** start of Excerpted records **

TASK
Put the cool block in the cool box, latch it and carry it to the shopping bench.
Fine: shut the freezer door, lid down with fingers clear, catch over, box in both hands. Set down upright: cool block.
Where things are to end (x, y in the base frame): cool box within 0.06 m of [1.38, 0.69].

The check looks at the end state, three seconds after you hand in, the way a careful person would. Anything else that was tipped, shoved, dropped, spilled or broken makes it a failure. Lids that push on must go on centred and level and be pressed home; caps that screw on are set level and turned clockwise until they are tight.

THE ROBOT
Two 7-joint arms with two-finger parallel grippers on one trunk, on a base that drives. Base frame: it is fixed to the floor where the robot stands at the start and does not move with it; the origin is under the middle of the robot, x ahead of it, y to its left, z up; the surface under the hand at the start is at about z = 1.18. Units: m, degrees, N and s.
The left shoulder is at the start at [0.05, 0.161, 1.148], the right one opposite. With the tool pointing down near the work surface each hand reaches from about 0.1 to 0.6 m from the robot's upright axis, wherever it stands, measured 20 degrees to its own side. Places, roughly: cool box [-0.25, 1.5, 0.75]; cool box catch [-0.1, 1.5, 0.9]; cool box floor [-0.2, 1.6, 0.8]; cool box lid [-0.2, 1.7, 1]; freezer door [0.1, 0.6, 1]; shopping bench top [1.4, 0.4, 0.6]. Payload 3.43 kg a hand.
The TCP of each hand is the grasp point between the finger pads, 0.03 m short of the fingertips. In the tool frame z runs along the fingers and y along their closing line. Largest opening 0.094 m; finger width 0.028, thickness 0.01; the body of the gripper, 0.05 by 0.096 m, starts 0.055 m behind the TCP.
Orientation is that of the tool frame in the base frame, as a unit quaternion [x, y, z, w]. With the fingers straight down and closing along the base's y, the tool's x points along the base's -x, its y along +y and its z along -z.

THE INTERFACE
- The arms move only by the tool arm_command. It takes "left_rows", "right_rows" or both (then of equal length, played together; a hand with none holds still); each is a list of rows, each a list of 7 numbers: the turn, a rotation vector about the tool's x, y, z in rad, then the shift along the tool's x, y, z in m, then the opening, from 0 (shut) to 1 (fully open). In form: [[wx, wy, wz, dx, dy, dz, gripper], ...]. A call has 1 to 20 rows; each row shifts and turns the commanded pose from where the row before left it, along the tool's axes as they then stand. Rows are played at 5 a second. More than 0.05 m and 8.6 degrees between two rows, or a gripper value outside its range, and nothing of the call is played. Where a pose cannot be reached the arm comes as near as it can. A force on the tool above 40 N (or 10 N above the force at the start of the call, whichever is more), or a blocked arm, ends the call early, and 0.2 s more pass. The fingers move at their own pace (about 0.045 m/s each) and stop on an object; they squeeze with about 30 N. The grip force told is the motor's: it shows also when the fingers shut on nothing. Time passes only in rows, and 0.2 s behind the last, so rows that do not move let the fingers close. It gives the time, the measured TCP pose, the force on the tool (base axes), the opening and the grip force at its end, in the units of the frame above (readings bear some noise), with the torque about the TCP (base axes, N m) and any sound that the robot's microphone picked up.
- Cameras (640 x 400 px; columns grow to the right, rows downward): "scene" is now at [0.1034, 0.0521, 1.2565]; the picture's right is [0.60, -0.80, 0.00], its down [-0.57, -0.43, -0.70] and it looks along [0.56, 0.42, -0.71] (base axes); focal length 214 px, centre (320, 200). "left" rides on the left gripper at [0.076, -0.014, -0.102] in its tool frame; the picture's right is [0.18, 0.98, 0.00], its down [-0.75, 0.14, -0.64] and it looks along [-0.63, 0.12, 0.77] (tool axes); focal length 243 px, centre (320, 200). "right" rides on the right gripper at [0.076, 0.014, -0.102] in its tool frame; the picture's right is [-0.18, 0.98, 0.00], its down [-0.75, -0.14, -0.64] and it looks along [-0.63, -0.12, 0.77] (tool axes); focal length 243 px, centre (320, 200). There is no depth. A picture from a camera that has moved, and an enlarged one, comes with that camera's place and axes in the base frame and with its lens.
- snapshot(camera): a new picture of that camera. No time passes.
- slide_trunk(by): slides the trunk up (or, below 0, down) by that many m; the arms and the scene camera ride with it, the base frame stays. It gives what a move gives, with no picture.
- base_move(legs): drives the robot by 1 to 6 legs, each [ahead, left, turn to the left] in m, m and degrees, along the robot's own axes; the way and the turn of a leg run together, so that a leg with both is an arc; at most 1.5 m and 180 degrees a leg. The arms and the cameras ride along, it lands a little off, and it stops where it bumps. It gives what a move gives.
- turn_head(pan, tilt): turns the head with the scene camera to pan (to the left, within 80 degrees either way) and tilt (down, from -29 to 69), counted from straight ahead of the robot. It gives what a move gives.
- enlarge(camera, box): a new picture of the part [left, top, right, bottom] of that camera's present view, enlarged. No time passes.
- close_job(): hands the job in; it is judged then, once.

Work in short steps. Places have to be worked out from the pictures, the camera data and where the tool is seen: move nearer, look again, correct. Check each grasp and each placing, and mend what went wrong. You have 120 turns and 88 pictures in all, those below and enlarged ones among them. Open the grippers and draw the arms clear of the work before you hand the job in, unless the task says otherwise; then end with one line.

** end of Excerpted records **
** start of Excerpted records **

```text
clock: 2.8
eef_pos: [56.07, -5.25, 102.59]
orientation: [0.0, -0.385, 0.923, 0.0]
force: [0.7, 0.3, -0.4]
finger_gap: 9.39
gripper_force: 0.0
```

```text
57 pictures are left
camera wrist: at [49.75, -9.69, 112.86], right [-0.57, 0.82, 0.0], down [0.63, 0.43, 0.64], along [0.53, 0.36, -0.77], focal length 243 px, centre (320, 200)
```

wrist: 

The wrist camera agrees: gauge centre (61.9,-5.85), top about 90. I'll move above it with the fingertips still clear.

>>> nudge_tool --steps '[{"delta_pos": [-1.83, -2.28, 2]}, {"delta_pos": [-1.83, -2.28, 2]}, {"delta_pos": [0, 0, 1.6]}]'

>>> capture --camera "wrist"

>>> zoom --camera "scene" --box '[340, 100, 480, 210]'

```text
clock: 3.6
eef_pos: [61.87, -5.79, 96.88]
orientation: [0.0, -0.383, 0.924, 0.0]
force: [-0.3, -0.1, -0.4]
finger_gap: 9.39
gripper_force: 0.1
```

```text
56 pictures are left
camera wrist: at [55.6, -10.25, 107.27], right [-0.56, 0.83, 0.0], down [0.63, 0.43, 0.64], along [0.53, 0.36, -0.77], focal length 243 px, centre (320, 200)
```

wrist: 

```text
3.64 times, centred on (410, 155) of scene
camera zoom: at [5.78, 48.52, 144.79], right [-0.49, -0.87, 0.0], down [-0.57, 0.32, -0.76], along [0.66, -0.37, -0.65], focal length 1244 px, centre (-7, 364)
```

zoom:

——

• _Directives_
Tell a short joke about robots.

** end of Excerpted records **
** start of Given text **

Corporations and the Future of Democracy

09 October 2014

 

Our topic this week is Corporations and the Future of Democracy.  That title suggests that corporations are a potential threat to democracy.  So we should start off by getting clear on what exactly a corporation is, and how it might threaten democracy.

There are lots of ways that corporations threaten democracy.  But they’re all, I think, rooted in one basic concept -- the idea of limited liability.  That’s the concept that the individuals behind a corporation can shield themselves from full financial responsibility for risks they take.  The thinking is, if people can protect themselves from full liability, they’ll be willing to take greater risks and try new things.  Limited liability encourages creativity and innovation.

But limited liability is a double-edged sword.  It also enables corporations to do things like pollute and destroy natural environments without having to take full responsibility.  For example, if a corporation causes a million dollars worth of environmental damage, but only has a thousand dollars worth of assets, basically it can just go bankrupt and walk away from the problem.  Even if it doesn’t do that, the mere threat of going bankrupt can be used to negotiate in litigation.  Ironically, if a lawsuit against a corporation is too successful, the corporation can just declare bankruptcy, and the plaintiffs won’t get anything.

Even huge corporations with major assets can leverage the threat of bankruptcy to avoid liability for damage they cause. Remember the huge BP oil spill in the Gulf? The mere possibility of BP going bankrupt meant they were able to get away with causing all this environmental damage without being held legally responsible for most of it.

For this show, however, we’re interested in the advantages and disadvantages that corporations offer to democracies.  So we ought to say what we mean by a democracy. 

In a democracy, every eligible voter has one vote, and all matters of public policy are decided by majority rule.  Most democracies set some things aside as beyond the scope of majority rule, such as the Bill of Rights in the United States.  And many democracies have very undemocratic institutions in the middle of things -- like our Senate, which gives the vote of a person from Delaware or Alaska about a hundred times more weight than the vote of someone from California.

Even in an impure democracy, a basic dynamic of politics is the search for votes.  Those who seek power -- in state government, in Congress, or as President -- have to get lots of votes.  And so people have a lot to say about how they’re governed, and that’s the basic idea of democracy.

Now you don’t need corporations to have your democracy undermined.  Anyone with a lot of money has ways of doing that.  Someone can use their money to buy or otherwise unduly influence the votes of the electorate.  And, in a representative democracy, they can also just bribe or otherwise unduly influence the elected officials.

Corporations raise the ante because, how ever rich individuals are, corporations can be richer.  And today, with huge multi-national corporations, there's virtually no limit to the resources that a single entity like a corporation can bring to bear on the political process. 

That is precisely the problem with the Supreme Court’s Citizens United decision.  The Court held that corporations are persons, who have the right of free speech, and whose speech can take the form of money.  So they should be able to do things they'd previously been prohibited from doing – in particular, spending all they want on political campaigns.

** end of Given text **

• _Directives_
1. Pull out the sentences of the given text that run from "Even in an impure" through "the elected officials." and give them unchanged.
2. Could you carry on with the given text from where it ends?

• _Answer list_
1.
Even in an impure democracy, a basic dynamic of politics is the search for votes.  Those who seek power -- in state government, in Congress, or as President -- have to get lots of votes.  And so people have a lot to say about how they’re governed, and that’s the basic idea of democracy.

Now you don’t need corporations to have your democracy undermined.  Anyone with a lot of money has ways of doing that.  Someone can use their money to buy or otherwise unduly influence the votes of the electorate.  And, in a representative democracy, they can also just bribe or otherwise unduly influence the elected officials.

2.
But what does it even mean to say that money is a form of speech?  Or that a corporation -- an entity with no thoughts, feelings, emotions, or intentions -- is a person?  Should a non-breathing creation of the law have most of the rights -- but few of the responsibilities -- of a human citizen?


Photo by Sean Pollock on Unsplash

Comments (15)


MJA's picture

MJA

Saturday, June 23, 2012 -- 5:00 PM

"God forbid we should ever be

"God forbid we should ever be twenty years without such a rebellion.
The people cannot be all, and always, well informed. The part which is
wrong will be discontented, in proportion to the importance of the facts
they misconceive. If they remain quiet under such misconceptions,
it is lethargy, the forerunner of death to the public liberty. ...
And what country can preserve its liberties, if its rulers are not
warned from time to time, that this people preserve the spirit of
resistance? Let them take arms. The remedy is to set them right as
to the facts, pardon and pacify them. What signify a few lives lost
in a century or two? The tree of liberty must be refreshed from
time to time, with the blood of patriots and tyrants.
It is its natural manure." T Jefferson
It is time for bloodless evolution,
Time for a new Declaration of Independence.
Time to renew our rights, our freedoms,
Time to rewrite a new constitution,
One built on the foundation of truth,
With liberty and justice of One
As is All.
=

Guest's picture

Guest

Saturday, June 23, 2012 -- 5:00 PM

We should make a law

We should make a law prohibiting anyone from contributing to a political campaign in which they cannot qualify to vote in. This would eliminate corporations, unions, foreign entities and foreign individuals, and anyone who the politician does not directly represent from contributing to campaigns.
We should also provide matching public funds for any contribution to a candidate that exceeds, say, 1% of the average citizens income to the opposing candidates. In other words, if the average income is $50,000, then if someone contributes $100,500 to candidate B then public funds would contribute $100,000 to candidate A. This would not prohibit anyone from contributing as much as they want but there would be no advantage to do so. Also, any candidate that accepted more than $500 (or whatever the level is set at) would be responsible for increasing public spending.
This comment was also posted on the KALW Philosophy Talk page.

Guest's picture

Guest

Saturday, June 23, 2012 -- 5:00 PM

I don't know. Which came

I don't know. Which came first?: Democracy or Corporations? History SUGGESTS that democracy came first, and, perhaps, enabled such things as industrial revolutions and, of course, the birth of corporations. I am a strong believer in cause-and-effect. The ubiqitous "church" has always figured large in the equation. Always will, it seems, until we finally discard symbology and symbolism---and realize it is time to embrace our evolutionary heritage: think for yourself, based on available facts,---and ACT, with discretion, outside of the box.
We'll see. Maybe.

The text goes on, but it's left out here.